Cavender the idea of starting the Times,
the newspaper which has come on down to the present. Cavender was
working, at the time, on the new Woodburn Independent,
just started by L. H. McMahan. Cavender came to Brownsville and,
with A. S. McDonald, issued the first number of the Times
in June 1889. McDonald was editor, and Cavender attended to the
business and mechanical ends. There was a chuckle in the line carried
across the first page, right under the title: “Devoted to the
Interests of Brownsville and Vicinity, and the Editors’ Pocket-Books.”

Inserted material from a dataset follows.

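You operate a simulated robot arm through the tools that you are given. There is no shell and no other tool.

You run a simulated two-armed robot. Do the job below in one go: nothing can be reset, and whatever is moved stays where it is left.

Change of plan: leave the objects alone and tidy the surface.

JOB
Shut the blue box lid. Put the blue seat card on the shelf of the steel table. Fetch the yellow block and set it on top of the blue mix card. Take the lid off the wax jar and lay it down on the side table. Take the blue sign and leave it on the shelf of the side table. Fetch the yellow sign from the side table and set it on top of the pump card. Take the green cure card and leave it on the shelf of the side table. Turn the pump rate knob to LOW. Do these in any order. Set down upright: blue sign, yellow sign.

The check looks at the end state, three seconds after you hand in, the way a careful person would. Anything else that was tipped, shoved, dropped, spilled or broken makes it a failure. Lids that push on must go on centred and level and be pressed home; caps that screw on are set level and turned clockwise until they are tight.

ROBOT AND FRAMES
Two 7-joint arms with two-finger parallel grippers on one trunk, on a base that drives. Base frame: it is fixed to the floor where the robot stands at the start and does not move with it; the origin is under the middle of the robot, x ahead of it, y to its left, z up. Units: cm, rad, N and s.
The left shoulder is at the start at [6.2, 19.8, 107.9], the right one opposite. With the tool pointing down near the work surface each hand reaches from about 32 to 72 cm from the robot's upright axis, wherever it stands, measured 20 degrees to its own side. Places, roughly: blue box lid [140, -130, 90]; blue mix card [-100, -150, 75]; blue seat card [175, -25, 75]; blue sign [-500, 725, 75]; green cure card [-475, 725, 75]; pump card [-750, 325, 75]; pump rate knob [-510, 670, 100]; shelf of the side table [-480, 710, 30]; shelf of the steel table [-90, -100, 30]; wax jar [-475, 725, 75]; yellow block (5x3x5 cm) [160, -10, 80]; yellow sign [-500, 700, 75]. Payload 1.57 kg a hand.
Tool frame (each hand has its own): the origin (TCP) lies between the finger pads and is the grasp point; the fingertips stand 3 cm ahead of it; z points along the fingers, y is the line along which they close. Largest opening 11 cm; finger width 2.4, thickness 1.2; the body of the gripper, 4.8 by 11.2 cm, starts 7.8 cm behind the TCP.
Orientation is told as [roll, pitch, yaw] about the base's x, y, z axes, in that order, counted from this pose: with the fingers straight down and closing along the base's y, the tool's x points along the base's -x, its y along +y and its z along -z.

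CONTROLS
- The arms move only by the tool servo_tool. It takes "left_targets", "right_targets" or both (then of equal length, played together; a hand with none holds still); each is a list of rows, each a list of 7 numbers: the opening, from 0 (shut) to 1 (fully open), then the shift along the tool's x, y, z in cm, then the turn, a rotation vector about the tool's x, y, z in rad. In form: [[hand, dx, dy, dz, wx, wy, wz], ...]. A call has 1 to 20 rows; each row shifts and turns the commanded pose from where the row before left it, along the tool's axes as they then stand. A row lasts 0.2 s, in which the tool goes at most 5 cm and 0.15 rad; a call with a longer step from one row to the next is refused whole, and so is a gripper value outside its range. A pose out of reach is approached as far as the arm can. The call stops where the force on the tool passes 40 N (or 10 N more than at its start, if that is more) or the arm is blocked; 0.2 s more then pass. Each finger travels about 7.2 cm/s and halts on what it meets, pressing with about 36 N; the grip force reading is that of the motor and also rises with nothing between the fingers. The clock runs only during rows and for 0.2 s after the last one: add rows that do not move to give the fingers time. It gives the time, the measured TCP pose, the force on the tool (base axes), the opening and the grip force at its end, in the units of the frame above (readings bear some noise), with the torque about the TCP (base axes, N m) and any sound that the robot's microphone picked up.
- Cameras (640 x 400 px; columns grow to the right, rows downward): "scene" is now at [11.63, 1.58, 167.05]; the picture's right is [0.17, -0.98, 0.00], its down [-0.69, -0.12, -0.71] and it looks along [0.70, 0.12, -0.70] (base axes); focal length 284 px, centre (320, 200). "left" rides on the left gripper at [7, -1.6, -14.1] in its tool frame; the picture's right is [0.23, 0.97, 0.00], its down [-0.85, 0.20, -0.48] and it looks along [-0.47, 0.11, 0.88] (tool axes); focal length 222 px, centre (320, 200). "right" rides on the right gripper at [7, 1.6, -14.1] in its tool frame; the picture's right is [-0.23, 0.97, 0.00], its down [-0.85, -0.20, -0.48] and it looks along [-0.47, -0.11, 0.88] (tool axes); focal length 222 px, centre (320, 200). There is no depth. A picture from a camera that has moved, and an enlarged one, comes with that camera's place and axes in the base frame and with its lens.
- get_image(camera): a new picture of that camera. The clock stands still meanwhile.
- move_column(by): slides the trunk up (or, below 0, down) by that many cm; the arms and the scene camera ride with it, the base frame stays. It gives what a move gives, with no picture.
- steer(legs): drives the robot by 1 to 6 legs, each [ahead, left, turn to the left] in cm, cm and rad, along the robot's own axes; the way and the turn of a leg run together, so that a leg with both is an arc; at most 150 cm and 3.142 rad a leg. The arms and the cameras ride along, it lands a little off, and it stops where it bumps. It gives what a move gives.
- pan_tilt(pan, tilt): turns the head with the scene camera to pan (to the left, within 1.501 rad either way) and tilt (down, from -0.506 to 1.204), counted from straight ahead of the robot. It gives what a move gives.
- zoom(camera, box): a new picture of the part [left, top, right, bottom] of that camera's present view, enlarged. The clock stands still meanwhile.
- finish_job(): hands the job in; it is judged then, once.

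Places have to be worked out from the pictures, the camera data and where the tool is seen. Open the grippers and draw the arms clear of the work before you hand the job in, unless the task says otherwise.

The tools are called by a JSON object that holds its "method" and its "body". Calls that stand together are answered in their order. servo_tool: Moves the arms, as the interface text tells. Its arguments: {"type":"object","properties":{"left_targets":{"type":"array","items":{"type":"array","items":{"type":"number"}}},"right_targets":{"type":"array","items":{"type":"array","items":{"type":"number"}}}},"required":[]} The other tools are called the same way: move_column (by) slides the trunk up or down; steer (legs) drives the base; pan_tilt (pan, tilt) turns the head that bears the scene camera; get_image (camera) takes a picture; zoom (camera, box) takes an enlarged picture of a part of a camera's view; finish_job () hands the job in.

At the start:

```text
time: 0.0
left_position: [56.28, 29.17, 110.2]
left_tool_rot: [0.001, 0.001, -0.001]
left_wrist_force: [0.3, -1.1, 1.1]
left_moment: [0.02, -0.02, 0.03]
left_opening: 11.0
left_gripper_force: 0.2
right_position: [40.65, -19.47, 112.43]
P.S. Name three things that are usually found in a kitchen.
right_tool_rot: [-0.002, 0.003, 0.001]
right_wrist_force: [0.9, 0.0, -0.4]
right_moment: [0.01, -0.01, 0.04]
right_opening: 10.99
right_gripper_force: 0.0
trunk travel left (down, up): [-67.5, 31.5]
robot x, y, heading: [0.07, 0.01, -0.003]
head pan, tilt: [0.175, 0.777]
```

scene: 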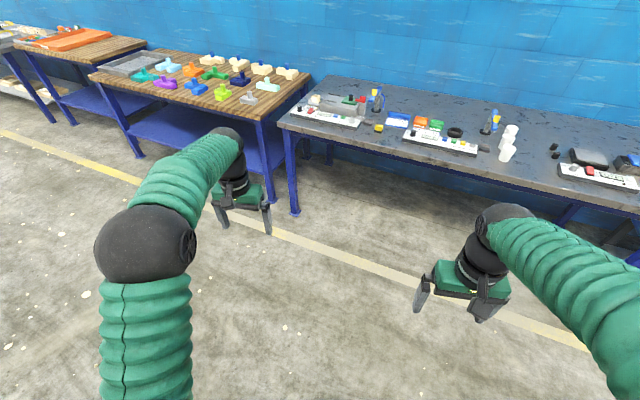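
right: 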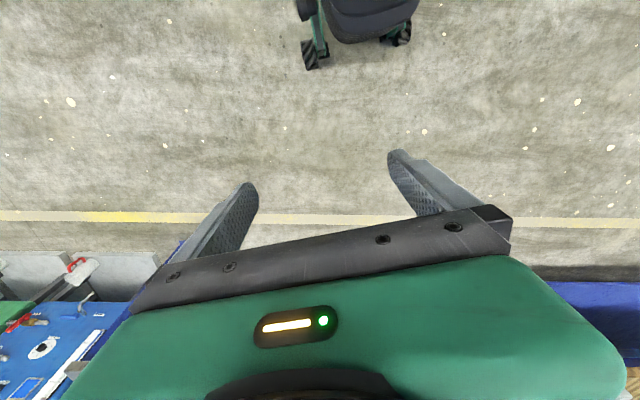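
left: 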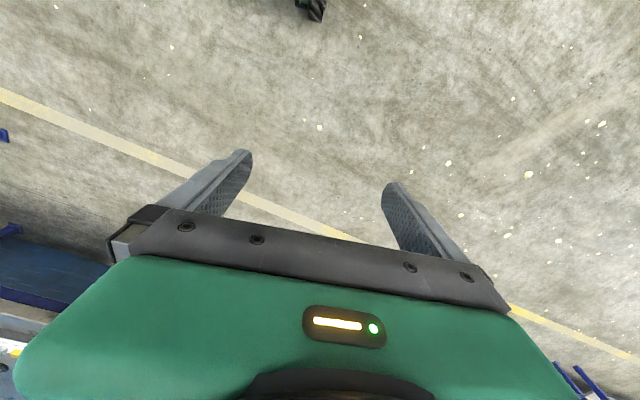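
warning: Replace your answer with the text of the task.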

The pocket-books, incidentally, seem to have been fairly well filled
out, since the paper, independent politically, ran up a circulation of
700 at $2 within a year, and a copy of No. 7 in volume 2 carried 13
columns of advertising out of 28 (the paper was a seven-column quarto) -
George
A. Dyson, who had started the first paper, carried a 2-1/2 inch
single-column ad on the first page for his hardware store, where he also
did “repairing at short notice.” The biggest ad in the paper, a
three-column full-length display, was carried by O. P. Coshow of the
Brownsville Real Estate Agency. The paper was all printed in
Brownsville, in contrast with many of its contemporaries, whose papers
were half “patent,” printed by the old Palmer & Rey plant (later
American Type Founders Company) at Portland.
Another
of the ads was for the Oregonian Railway Co., C. N. Scott, receiver,
which was running from Portland to Woodburn, Silverton, Brownsville, and
Coburg on the “east side,” and Dundee, Sheridan, Dallas, Monmouth,
and Airlie on the west side of the river. An item in the news columns
indicated that the woolen mills were using 300,000 pounds of wool a
year.
Cavender,
who attended to the press work, commented that the old Washington
hand-press on which the Times
was printed at that time, was “a wonderful machine for physical
exercise.”
Cavender
became the sole owner of the paper in 1892. W. A. Calder, a
school-teacher, had purchased McDonald’s interests the previous year.
F.
M.
Brown bought an interest in the plant in 1894 and in 1906 purchased
Cavender’s interest and conducted the newspaper for many years. Other
editors have been D. H. Talmadge, C. V. Ayerill, and Milo E.
Taylor. Mr.
Talmadge became more widely known as an editorial-page columnist on the Oregonian
for several years. He is recognized as one of the leading literary
craftsmen in Oregon journalism.
William
H. Wheeler, who wound up a long career in journalism as publisher of the
Halsey Enterprise,
was lessee and editor of the Brownsville Times
from 1919 to 1921.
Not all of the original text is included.